In 2018, Opera North began a partnership with the National Park Service to develop a new national park for the arts at the historic Blow-Me-Down Farm in Cornish, NH. Opera North hosted a summer arts festival, called “Summerfest,” on the site, and the 2022 season had fresh interpretations of classic operas, a unique opera/circus mashup, and a tribute to legendary divas of music.
“It is a unique venue where people can come and picnic, enjoy a beautiful spot – especially in the summertime – and enjoy music, food, friends, family, and make it more of a social event, rather than sitting quietly in a dark theater with no sense of the outside world,” said Laskaris. “Right now, we have people bringing lavish picnics to enjoy pre-performance, and then after the performance, just lingering because the night and site are so beautiful. It makes for a different kind of experience.”
During the pandemic, having this outdoor space allowed Opera North to continue its work without interruption. The company feels the ability to offer live performances at Blow-Me-Down Farm is key to their future, and they have developed the farm into a “campus for the arts” and site of their annual summer shows.
When the pandemic began, Burkot said, “My colleague, Evans Haile, General Director of Opera North, thought, ‘Well, we have an outside venue, and since being outside is not a danger – or at least not as much of a danger – we could do something this summer.’ We took all the precautions that we could do – everyone was tested before they came, we rehearsed outside, and we promised our audience that they would be seated safely.”
“We were the only professional opera company that performed that summer. Even the people in the orchestra – people who play in all the major New England orchestras like the Vermont Symphony or in cities like Portland or Boston – had not played live music for many, many months. I remember when I gave the downbeat of that first chord in the opening of The Magic Flute, everyone was in tears, they were so moved. It was a very emotional experience.
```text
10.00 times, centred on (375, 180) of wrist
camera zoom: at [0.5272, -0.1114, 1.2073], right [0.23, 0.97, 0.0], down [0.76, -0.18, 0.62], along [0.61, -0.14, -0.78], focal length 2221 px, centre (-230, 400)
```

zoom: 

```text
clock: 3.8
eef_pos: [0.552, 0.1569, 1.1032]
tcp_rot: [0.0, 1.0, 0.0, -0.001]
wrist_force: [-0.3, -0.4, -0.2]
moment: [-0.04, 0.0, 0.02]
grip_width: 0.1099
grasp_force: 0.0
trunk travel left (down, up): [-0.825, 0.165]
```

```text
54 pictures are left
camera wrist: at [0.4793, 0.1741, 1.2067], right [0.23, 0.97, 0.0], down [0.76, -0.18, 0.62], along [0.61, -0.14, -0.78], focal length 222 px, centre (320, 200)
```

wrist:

We offered it free – the audience needed it, and we needed it,” Burkot added.
For accessibility to the arts before the pandemic, Opera North offered special events and programming throughout the year. The company would bring students to the Lebanon Opera House, to present a show – like Hansel and Gretel – or an entire production of operas specifically for students using an understudy cast. Over the years, the Education and Outreach Program has provided free performances to thousands of elementary, middle, and high school students across the Upper Valley.
Opera North continues to create avenues to attract a new generation of audience members looking for novel experiences across the region. In past years, Opera North partnered with area organizations on unique performances; for example, in one collaboration, they staged the Upper Valley’s first-ever outdoor opera with The Vermont Institute of Natural Science (VINS) in Quechee – with singing forest animals!